Start Supplied text
Kelelawar di Sekitar Rumah Bisa Sebarkan Penyakit, Ini Penjelasan Ahli IPB

Kelelawar kerap ditemukan bersarang di atap rumah atau pohon-pohon sekitar permukiman.
Meski tampak tidak berbahaya, hewan nokturnal ini ternyata menyimpan potensi ancaman serius bagi kesehatan manusia.
Guru Besar Sekolah Kedokteran Hewan dan Biomedis (SKHB) IPB University, Prof Agus Setiyono, menjelaskan bahwa kelelawar dapat menjadi sumber penyebaran berbagai patogen penyebab penyakit, termasuk virus, bakteri, dan jamur.
Kelelawar kerap bersarang di area atap atau langit-langit rumah. Tanpa disadari, aktivitas kelelawar seperti buang air, air liur, hingga sisa makanan yang terbawa ke permukiman dapat menjadi sumber penyebaran berbagai mikroorganisme berbahaya.
End Supplied text
Start Raw data
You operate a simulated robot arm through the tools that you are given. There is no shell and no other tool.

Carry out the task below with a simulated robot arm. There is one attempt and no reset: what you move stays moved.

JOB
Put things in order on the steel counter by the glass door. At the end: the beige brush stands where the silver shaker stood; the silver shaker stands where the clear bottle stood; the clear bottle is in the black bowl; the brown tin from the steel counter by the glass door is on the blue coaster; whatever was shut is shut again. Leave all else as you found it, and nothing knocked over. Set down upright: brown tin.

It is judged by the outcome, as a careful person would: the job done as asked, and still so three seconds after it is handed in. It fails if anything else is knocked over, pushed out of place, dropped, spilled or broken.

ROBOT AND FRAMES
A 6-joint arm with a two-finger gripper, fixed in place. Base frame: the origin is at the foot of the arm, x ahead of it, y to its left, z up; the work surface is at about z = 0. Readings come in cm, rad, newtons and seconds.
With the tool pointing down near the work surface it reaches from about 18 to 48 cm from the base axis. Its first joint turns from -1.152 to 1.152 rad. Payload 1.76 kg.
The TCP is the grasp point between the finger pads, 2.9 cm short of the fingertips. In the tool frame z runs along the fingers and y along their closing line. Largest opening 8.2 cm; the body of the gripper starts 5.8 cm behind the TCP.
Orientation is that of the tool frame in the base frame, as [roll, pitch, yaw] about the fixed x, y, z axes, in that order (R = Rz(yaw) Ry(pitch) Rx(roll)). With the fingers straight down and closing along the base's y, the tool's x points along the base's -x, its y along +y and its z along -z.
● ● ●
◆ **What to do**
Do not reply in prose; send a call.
End Raw data
◆ **What to do**
a) Repeat the span of the supplied text whose first words are "Kelelawar di Sekitar" and whose last words are "pohon-pohon sekitar permukiman.".
b) Keep the supplied text going from its last sentence.

◆ **Final results**
a)
Kelelawar di Sekitar Rumah Bisa Sebarkan Penyakit, Ini Penjelasan Ahli IPB

Kelelawar kerap ditemukan bersarang di atap rumah atau pohon-pohon sekitar permukiman.

b)
“Air liur, urin, feses, dan sisa makanan dari kelelawar bisa menjadi sarana penularan penyakit karena mengandung patogen,” ujar Prof Agus, Senin (1/7/2025), dilansir dari IPB University.
Delapan virus baru ditemukan dalam tubuh kelelawar
Melalui penelitian bersama timnya, Agus mengungkapkan telah ditemukan delapan virus baru yang berasal dari tubuh kelelawar.
Ia menegaskan bahwa risiko zoonosis, yaitu penularan penyakit dari hewan ke manusia, merupakan ancaman yang nyata.
Virus-virus tersebut bisa hidup normal di tubuh kelelawar tanpa menimbulkan gejala. Namun, saat berpindah ke manusia, virus tersebut dapat menyebabkan berbagai gangguan kesehatan, bahkan berujung pada kematian.
Gejala yang ditimbulkan pun bermacam-macam, seperti pilek, batuk, hingga nyeri otot dan sendi. Kondisi tersebut sering kali disalahartikan sebagai kelelahan biasa.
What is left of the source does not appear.